The respondents’ residential property adjoined another that was owned and let by the appellant council. The appellants’ tenants had not maintained the garden and a number of self-sown ash saplings had grown there. Since 2004, the respondents had regularly complained to the appellants about the ash trees and had sought to persuade the appellants to remove them on the grounds that their roots would cause damage to the respondents’ property. In 2008, they provided the appellants with a report from a civil engineer advising that ash trees were unsuitable for planting within 15-20m of a house owing to their high water demand and that the saplings should be dealt with as a matter of urgency to prevent them causing inevitable damage. The appellants indicated that they would take no action unless and until the respondents could prove that the trees were causing significant damage. The advice of the civil engineer was that this could be expected within about five years.


  In further correspondence, the respondents threatened court proceedings, but they sent no formal letter before action. Instead, in March 2009 they proceeded directly to the issue of a claim for a quia timet injunction to require the appellants to remove the trees to abate a potential nuisance. Meanwhile, unknown to the respondents, in December 2008 the appellants in fact issued a works order for the removal of the trees.


  The respondents did not pursue their claim for an injunction but the costs of the proceedings remained in dispute. In a hearing on costs, the judge found that it had been reasonable for the respondents to seek an injunction rather than wait for actual harm to occur. He found that, while there was no danger of harm within the next three to five years, there was no reason for delaying the work to remove the trees since delay would only increase the eventual cost of the work as the trees grew larger. He awarded the respondents: (i) their entire costs up to the date when, as he found, they should have sent a letter before action; (ii) half of their costs from then to the date of issue of proceedings; and (iii) their entire costs thereafter. The appellants appealed.



Held: The appeal was allowed.


  (1) Damage was an essential component in any claim in nuisance. Where there was no actual nuisance, the respondents had to show that the prospect of such damage was sufficiently imminent and certain as to justify the grant of quia timet relief to prevent a threatened or apprehended act of nuisance. Since the grant of such relief ordinarily involved an interference with the rights and property of the defendant, and could take a mandatory form requiring positive action and expenditure, the court would proceed with caution and required to be satisfied that the risk of actual damage occurring was both imminent and real. A claimant had also to show that an injunction was necessary in order to prevent the occurrence of the nuisance. A defendant was entitled to rely on its own rights and obligations as an adjoining landowner to cure the problem; accordingly, in principle, it should only be in cases where the risk of damage was imminent and the intransigence of the defendant obvious that the court should ordinarily be prepared to grant an injunction in order to prevent a nuisance that did not yet exist. Mandatory injunctions were not justified merely on the grounds that if nothing was done a tree on adjoining land might at some point in the future begin to cause damage to the claimant’s property.

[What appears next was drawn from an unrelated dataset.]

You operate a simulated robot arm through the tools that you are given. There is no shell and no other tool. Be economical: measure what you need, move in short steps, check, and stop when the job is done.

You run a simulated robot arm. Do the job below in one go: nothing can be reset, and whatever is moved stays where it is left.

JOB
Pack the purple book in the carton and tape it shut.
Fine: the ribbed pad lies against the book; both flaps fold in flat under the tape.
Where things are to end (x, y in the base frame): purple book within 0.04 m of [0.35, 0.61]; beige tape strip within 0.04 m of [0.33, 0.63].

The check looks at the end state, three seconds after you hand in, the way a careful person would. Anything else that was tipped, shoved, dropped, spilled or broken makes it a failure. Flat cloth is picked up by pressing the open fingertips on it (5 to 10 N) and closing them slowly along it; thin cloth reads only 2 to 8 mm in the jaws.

  Although there was no real dispute that the roots of the ash trees would in time cause serious and substantial damage to the respondents’ property, and that damages in those circumstances would not be an adequate remedy, it was not an appropriate case for granting a quia timet injunction. Where the experts had identified an appreciable period of time before any actual damage was likely to occur, the court had to take into account the ability and willingness of the appellants to prevent such damage before it occurred by taking steps in the meantime to control the growth of the trees on their land. The matter did not turn simply on the narrower question of whether the tree roots were likely to cause damage within a particular period of time; instead, all relevant circumstances had to be taken into account, including the cost of removing the trees and the likelihood of the appellants taking such action. Given the existence of the works order and the appellants’ unchallenged evidence that they intended to carry out those works, it was not open to the judge to find that an injunction was necessary to prevent the potential nuisance: Fletcher v Bealey (1884) 28 Ch D 688, Hooper v Rogers [1973] 1 Ch 43 and Lloyd v Symonds [1998] EWCA Civ 511 considered.


  (2) In light of the above, the exercise of the court’s discretion on costs fell to be reconsidered. Taking into account the respondents’ failure to send a letter before action, which would have led to them being informed about the works order and to proceedings being avoided, but also taking into account the earlier uncertainty as to the appellants’ intention to carry out the works, it was appropriate to make no order for costs for the period up to and including service of the defence; the appellants should have their costs of the action from that date, when it had become apparent that the respondents’ claim had to fail.


Simon Butler (instructed by the legal department of Islington London Borough Council) appeared for the appellants; Robert Duddridge (instructed by Bishop & Sewell LLP) appeared for respondents.